== Task to complete ==
Could you give the data below again, exactly and completely?

== Source data ==
────────
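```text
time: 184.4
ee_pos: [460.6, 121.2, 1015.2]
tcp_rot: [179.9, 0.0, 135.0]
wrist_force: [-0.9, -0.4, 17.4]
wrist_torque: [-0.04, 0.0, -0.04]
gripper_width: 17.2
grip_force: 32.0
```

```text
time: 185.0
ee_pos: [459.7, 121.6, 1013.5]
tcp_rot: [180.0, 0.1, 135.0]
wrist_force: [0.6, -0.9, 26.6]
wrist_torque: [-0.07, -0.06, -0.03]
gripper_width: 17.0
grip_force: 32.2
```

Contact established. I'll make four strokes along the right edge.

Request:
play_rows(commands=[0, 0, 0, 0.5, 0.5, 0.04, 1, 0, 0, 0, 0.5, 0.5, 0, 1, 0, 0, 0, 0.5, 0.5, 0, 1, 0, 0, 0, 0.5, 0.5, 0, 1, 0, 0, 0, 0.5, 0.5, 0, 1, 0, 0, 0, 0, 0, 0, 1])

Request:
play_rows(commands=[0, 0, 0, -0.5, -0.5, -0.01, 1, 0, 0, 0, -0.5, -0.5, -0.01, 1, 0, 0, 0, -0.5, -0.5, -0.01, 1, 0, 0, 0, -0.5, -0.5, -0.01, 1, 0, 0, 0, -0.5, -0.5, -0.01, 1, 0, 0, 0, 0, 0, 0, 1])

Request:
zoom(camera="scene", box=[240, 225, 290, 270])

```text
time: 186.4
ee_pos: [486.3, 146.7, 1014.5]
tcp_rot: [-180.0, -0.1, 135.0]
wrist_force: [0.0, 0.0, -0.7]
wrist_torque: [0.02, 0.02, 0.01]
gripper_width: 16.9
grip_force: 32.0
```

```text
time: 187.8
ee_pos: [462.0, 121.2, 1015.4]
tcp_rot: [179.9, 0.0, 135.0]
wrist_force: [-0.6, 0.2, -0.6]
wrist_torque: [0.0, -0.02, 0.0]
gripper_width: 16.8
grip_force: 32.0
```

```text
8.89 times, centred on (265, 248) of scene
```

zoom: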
────────
== The answer ==
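```text
time: 184.4
ee_pos: [460.6, 121.2, 1015.2]
tcp_rot: [179.9, 0.0, 135.0]
wrist_force: [-0.9, -0.4, 17.4]
wrist_torque: [-0.04, 0.0, -0.04]
gripper_width: 17.2
grip_force: 32.0
```

```text
time: 185.0
ee_pos: [459.7, 121.6, 1013.5]
tcp_rot: [180.0, 0.1, 135.0]
wrist_force: [0.6, -0.9, 26.6]
wrist_torque: [-0.07, -0.06, -0.03]
gripper_width: 17.0
grip_force: 32.2
```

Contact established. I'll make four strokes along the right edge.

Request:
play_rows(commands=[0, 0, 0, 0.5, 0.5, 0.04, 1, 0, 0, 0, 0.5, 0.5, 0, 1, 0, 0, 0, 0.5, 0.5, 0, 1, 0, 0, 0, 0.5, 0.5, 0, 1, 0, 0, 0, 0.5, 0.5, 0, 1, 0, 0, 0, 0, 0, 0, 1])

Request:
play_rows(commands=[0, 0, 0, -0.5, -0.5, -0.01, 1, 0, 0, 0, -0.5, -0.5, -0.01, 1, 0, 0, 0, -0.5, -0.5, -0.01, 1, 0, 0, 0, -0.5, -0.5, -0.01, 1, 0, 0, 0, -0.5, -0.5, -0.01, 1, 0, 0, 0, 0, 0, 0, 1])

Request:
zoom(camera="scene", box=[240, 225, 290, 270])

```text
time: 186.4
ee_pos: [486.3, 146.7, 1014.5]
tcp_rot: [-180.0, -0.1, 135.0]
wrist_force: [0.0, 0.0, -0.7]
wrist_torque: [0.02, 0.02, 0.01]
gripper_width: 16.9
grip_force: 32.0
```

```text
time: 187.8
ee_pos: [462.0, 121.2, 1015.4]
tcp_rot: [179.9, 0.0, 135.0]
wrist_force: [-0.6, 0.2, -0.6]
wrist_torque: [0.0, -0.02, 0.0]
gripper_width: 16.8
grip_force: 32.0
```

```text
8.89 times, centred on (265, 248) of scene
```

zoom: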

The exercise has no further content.